* _INFORMATION PROVIDED_
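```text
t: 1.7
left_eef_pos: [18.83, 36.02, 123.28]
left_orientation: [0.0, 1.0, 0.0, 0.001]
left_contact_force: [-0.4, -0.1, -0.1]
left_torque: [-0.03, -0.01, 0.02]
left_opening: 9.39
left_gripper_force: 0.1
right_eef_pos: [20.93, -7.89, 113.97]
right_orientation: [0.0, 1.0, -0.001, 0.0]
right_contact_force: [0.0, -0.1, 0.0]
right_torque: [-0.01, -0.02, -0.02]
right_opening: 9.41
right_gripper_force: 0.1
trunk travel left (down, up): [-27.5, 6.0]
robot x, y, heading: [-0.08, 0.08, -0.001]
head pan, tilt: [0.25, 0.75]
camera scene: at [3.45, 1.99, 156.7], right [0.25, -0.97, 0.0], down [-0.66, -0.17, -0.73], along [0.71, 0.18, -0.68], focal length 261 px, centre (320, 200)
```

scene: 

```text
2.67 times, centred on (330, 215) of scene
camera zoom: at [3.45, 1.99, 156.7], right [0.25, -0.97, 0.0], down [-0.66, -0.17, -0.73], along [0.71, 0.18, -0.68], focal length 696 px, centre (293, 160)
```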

* _TO BE DONE_
Return all lines containing the word "down".

* _FINISHED TASK_
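trunk travel left (down, up): [-27.5, 6.0]
camera scene: at [3.45, 1.99, 156.7], right [0.25, -0.97, 0.0], down [-0.66, -0.17, -0.73], along [0.71, 0.18, -0.68], focal length 261 px, centre (320, 200)
camera zoom: at [3.45, 1.99, 156.7], right [0.25, -0.97, 0.0], down [-0.66, -0.17, -0.73], along [0.71, 0.18, -0.68], focal length 696 px, centre (293, 160)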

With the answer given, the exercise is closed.